Attached is my screenshot of creating a home partition out of free space on sdb.

May 8th, 2016, 09:12 PM
Thanks Dennis N. I selected free space under sdb and used the '+' to add a partition. I was able to set it to mount as /home. So that part seemed to work out fine. Much appreciated!

Trying your suggestions regarding root and swap now...

Dennis N
May 8th, 2016, 09:35 PM
Further clarificartions! sda2 you would define as / using the "change" button, since the partition already exists. Same for sda3. Then, since this is UEFI, you should select sda1 and after "change" select "use as" EFI system partition (but this may not be necessary, since it is already marked type EFI). I think (hope) that covers it.

May 8th, 2016, 09:42 PM
Dennis N, your suggestion regarding sda worked! I completed the install and a look at the properties for Home showed me that it's now on my conventional HDD.
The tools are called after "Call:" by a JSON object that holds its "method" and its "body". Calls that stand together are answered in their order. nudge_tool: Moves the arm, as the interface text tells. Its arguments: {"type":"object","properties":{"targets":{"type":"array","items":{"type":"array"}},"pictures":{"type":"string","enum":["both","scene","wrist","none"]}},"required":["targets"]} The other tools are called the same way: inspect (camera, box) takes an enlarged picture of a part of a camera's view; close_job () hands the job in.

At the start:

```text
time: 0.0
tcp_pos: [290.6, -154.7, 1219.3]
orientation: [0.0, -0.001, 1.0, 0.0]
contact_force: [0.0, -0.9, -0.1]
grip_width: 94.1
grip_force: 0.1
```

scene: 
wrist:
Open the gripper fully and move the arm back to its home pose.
I am about to mark this thread as solved, but first i have to ask: how did you make that screenshot from within the installer? I tried to do that but did not figure it out.

Dennis N
May 8th, 2016, 11:31 PM
Glad to learn you have you install successfully completed. As to the screenshot, there was really nothing preventing you from taking some during the live Xubuntu session: Menu > Accessories > Screenshot. The only difference is, in a live session you need to copy the screenshots to a flash drive before you quit or they will disappear. Enjoy your new OS!

P.S. - I actually did the complete install on that computer at the same time you did - something I had been meaning to do, so why not? Except I didn't make a separate home partition - the sdb1 partition is already a data partition for the existing OSes on there so all I have to do is have Xubuntu 16.04 mount it in its fstab and all the stuff on there is immediately available.

May 9th, 2016, 02:08 AM
Thanks to Dennis N, and everyone who participated in this thread I am up and running! Marking Solved.